Also in the underground mode, it is not easy to construct anything but the simplest junctions without major surface excavations somewhere.
Simutrans Underground Mode- a Wiki tutorial
There is also a way that this can be used to cheat - building water tunnels that are mysteriously above the water level, but considered underwater.
Shared Orders, Lines, Routes and Groups
This is another place where Simutrans shines.In OpenTTD, you can clone a vehicle when creating a new one from a depot, or clone its orders, better still you can share orders between vehicles so when you update one, they are all changed. Shared orders means only one vehicles orders are updated, and other vehicle sharing those orders get the changes. The cloning in OpenTTD allows you to select a vehicle, a clone it and its order so they are either a copy or shared. Cloning in Simutrans is a bit more clumsy in that the vehicle chain you wish to clone must be in a garage to clone it in this way, however, the lines system, which I will go into below, makes the order much easier.
You can also group vehicles so you can select them, repair them or view their finances together. However, orders do not make groupings, that is an additional step. Being able to set up repair and upgrades on groups is very handy, and the upgrades are a feature that Simutrans could do with.
In Simutrans, you can create single schedules, or "lines". You can promote schedules to lines. A line is a bunch of orders, and a number of vehicles can operate on a line. These lines can be named (and seasoned players will always name their lines) and updated across the board. vehicles can be built in a depot, have a line applied to them, and they are automatically grouped with other vehicles on the line.

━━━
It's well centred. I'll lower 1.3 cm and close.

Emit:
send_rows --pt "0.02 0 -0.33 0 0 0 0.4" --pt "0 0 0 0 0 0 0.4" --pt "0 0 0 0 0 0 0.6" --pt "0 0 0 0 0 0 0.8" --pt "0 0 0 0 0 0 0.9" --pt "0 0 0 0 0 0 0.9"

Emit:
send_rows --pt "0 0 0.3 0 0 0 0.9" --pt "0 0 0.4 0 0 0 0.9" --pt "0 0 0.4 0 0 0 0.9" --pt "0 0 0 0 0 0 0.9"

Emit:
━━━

There is a lines report, which allows you to update lines, and also see how profitable they are, how much goods they are carrying and if there are crowded or empty stations on their route.
Lines in Simutrans give it an edge over OpenTTD bar one thing, in OpenTTD, groups of vehicles can be scheduled for upgrades, and as yet, the writer has not found equivalent functionality in Simutrans.
On repairs, Simutrans trains do not break down or require maintenance in the same way as OpenTTD. Perhaps this is a bit of depth to the simulation that could be added.
Stability
OpenTTD gives a much more polished experience in this regard, it may not have quite as many nice features but it is very solid on stability.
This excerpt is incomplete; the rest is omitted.